View from our NYC home

What’s my plan B? Don’t have one.

Ekim Kaya
Ekim Nazım Kaya
3 min readOct 16, 2014

--

Having read numerous books about Neuro Linguistic Programming, I decided to give it a shot. On February 2013, when I had no idea as to how I would do it, I wrote down the following on a page in my favorite notebook:

“I will open a branch office in New York next year”

We’d already met 5 VC’s in the tech space, but none of them turned out to be a good fit for our company. The next couple of months, I just sent around 200 e-mails to various US-based investors.

Response rate: 2%. Skype calls: 2. Investment: None.

Then I decided to turn to an old friend, CEO of another tech company with whom we’d already done business before. I sent him the following e-mail:

“Serdar, why don’t you guys invest in our company? We could be partners in our American company and do business in North America.”

He said “Why not, send us a business plan and let’s talk.” 6 months later, we announced our partnership, and exactly 12 months after my first pledge, I was ready to move to United States to announce our New York office.

In the meantime, I already had another pledge in my notebook:

“We’ll be living in one of the waterfront buildings in Long Island City.”

This might not look like a big one, but considering the number of options in all five boroughs of New York and the competitive environment in the market, being able to find the exact same apartment that i was dreaming of -which was back on the market exactly 30 minutes before my wife and I went to the leasing office- kind of surprised me. I had even forgotten that I wrote that one!

Then came the life style associated with New York City: Running fast, delivering as much as possible, in as short time as possible. We started building a service called Yourbot.

This time, I went for Twitter rather than the notebook, for my pledge. Out of the blue, with no reasonable probability in sight, I risked looking a little bit cheesy (Because noone in the world except for our team knew what Yourbot was) and tweeted the following on July 19th:

I hesitated a bit first, but then I hit ‘tweet’.

Yes, the “fake news” even included a crafted Techcrunch screenshot.

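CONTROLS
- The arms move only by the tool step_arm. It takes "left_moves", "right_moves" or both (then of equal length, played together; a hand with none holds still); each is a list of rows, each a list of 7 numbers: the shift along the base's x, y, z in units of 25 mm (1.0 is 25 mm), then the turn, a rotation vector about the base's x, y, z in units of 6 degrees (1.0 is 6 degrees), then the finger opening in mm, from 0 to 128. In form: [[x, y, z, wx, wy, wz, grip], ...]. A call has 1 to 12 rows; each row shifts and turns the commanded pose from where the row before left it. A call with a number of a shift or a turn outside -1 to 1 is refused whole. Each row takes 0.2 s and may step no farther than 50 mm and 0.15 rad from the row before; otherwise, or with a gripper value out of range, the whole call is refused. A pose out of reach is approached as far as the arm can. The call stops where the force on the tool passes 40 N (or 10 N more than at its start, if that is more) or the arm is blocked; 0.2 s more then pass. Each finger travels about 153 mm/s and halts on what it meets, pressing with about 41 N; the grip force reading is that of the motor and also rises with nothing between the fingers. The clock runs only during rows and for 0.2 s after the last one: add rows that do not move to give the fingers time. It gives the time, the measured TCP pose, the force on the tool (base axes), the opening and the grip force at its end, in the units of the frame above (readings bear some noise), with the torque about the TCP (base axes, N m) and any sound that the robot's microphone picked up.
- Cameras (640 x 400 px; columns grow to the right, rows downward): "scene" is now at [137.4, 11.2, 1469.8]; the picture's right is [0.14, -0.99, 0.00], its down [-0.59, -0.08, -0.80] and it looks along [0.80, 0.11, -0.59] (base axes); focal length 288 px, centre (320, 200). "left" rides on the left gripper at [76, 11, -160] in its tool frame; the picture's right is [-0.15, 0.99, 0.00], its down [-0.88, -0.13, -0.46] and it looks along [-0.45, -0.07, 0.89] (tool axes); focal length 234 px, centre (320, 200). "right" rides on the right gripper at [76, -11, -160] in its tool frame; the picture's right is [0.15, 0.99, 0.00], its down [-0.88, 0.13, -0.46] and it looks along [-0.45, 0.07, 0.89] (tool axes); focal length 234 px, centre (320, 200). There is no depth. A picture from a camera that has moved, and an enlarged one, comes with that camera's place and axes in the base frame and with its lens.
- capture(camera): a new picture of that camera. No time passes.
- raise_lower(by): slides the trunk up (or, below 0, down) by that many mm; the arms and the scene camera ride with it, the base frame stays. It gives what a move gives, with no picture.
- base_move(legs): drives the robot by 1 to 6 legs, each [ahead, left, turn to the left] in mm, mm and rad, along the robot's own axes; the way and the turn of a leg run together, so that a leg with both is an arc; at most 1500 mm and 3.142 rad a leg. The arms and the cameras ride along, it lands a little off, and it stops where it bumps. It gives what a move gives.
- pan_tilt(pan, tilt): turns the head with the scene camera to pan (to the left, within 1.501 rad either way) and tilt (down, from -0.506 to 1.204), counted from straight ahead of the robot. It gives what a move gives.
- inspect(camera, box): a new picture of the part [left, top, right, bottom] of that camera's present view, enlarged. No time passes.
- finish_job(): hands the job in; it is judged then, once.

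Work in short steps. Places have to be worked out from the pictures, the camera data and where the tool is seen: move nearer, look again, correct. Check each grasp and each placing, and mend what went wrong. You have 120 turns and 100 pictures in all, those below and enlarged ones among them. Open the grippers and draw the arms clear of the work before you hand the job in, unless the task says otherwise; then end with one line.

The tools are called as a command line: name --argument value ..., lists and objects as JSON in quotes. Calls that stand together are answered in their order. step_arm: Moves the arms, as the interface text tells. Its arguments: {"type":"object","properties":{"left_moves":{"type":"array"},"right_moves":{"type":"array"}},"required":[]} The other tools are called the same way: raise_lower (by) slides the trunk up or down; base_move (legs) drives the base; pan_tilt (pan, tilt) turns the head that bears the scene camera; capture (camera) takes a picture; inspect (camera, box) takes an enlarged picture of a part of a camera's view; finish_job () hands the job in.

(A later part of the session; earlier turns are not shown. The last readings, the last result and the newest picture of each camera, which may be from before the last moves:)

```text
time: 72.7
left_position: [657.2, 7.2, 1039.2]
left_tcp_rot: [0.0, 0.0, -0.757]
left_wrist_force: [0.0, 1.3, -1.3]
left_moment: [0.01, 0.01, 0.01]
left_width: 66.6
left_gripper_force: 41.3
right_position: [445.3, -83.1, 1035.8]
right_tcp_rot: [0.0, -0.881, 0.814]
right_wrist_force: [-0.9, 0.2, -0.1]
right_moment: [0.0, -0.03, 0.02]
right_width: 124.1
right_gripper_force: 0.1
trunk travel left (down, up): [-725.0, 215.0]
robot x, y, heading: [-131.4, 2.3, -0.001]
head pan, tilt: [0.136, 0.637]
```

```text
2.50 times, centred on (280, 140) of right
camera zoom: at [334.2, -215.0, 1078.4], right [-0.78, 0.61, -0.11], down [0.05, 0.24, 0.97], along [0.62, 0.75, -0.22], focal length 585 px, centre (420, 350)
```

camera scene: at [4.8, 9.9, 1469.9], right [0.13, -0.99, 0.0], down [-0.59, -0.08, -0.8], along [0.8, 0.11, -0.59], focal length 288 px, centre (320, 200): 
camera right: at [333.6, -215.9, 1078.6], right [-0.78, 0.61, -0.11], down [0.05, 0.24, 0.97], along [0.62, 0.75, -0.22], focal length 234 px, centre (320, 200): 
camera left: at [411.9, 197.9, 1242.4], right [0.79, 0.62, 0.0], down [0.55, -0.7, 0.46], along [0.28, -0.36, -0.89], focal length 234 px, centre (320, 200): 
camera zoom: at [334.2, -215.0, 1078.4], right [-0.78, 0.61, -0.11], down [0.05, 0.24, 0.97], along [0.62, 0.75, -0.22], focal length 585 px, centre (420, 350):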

At the end of the day, this is how NLP works, right?

And look what I got in my inbox on September 5th:

Google did not acquire Yourbot (yet), so that’s still a “work in progress.” But I like to think that my tweet helped me bend the time-space equilibrium in our favor.

Having enjoyed experiencing with NLP so far, I decided to raise the bar.

So, here are my next three pledges:

1- Having at least 10000 followers on my Twitter account by end of December 2016, without spending a dime for it. (Currently, 6865)

2- At least 50000 pageviews on my Medium.com articles, by May 2015

3- Creating a value of at least $30,000,000.00 -most probably via the business i’ve been working for since 2007-, in the form of an investment, income or partnership by the end of January 22, 2017.

These goals might look ambitious to publicly announce. But I believe in doing, rather than trying. That’s why, I consider not having a plan B, the best way to execute your plan A.

If you want to join me in my journey, you can start by following me on Twitter.

To sum up, I’ve read so many stories about how powerful NLP can be, and I’ve already had a pretty good glimpse as to how it can turn into a valuable instrument. Will keep practicing.